Consider $f(x) = \frac{1}{2}x^{T}Qx - c^{T}x$.
Under what conditions on $Q$ does $f$ have a stationary point, but no local maxima or minima?
I need help refining my thoughts here. I don't think I am quite on the right path.
Note that a stationary point exists when $Qx = c^{T}$ and $x = Q^{-1}c^{T}$ is a stationary point when $Q$ is invertible.
Suppose that $Q$ is not invertible. Then det $Q = 0$ and so $Q$ cannot be positive definite. Thus, if there is a stationary point, it will not be a local maxima or minima.
May someone share their thoughts? I feel that I am missing something.
The gradient of $f$ is $Qx-c$, written as a column ($x$ and $c$ are column vectors).

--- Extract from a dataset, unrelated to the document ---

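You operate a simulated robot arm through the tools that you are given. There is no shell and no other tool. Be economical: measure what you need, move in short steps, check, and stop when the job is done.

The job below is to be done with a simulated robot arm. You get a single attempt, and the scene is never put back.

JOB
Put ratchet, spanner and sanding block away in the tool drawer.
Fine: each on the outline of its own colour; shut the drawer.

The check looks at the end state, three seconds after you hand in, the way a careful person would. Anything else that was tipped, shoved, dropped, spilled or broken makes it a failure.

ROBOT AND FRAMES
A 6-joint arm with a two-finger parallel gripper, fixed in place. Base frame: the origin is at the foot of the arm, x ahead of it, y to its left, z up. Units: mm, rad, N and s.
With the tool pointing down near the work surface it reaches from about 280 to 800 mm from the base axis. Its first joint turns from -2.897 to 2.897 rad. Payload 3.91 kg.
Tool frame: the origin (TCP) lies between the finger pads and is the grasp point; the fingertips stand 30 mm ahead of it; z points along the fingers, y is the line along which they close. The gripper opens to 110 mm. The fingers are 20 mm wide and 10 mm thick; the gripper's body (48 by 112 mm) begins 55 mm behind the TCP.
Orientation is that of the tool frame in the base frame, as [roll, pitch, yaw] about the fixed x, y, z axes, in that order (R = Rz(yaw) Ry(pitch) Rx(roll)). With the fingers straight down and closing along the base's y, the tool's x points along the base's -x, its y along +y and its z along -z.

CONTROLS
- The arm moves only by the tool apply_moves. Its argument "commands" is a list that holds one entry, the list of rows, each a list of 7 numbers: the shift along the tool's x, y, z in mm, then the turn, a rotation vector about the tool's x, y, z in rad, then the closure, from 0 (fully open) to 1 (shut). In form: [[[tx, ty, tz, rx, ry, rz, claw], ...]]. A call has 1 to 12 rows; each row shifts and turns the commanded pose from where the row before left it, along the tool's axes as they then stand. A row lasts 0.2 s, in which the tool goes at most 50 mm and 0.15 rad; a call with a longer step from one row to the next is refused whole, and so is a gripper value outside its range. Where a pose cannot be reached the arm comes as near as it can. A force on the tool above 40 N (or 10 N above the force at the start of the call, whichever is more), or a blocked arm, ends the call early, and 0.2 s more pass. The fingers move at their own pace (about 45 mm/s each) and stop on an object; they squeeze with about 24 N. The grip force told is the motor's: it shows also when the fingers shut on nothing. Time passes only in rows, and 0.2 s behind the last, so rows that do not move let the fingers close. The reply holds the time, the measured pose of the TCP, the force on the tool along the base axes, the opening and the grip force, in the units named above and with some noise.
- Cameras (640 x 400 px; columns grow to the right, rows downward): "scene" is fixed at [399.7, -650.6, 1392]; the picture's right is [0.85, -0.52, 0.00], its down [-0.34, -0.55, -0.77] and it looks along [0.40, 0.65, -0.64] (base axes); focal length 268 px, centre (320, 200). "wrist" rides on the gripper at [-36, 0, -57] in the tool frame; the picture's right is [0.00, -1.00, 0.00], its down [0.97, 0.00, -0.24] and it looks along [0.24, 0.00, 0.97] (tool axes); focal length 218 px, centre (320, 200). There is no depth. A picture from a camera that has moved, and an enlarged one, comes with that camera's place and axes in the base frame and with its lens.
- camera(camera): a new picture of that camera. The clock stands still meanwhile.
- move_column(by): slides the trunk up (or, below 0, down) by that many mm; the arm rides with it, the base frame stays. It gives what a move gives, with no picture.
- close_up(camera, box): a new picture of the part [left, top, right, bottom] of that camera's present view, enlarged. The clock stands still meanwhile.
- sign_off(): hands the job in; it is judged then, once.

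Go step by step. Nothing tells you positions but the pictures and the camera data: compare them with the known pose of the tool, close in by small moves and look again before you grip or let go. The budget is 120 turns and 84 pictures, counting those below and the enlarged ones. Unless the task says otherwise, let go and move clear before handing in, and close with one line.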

So the necessary and sufficient condition for the existence of a stationary point is $c\in \operatorname{ran}Q$. This is always fulfilled if $Q$ is invertible, but it may be fulfilled also for some $(Q,c)$ pairs with noninvertible $Q$.
The Hessian of $f$ is $Q$. Since the Hessian is constant (all higher order derivatives are zero), the second derivative test tells the whole story: the critical point is a local minimum if $Q$ is positive semidefinite, a local maximum if $Q$ is negative semidefinite, and a saddle point if $Q$ is indefinite.
To summarize, the conditions are: $Q$ is indefinite and its range contains $c$.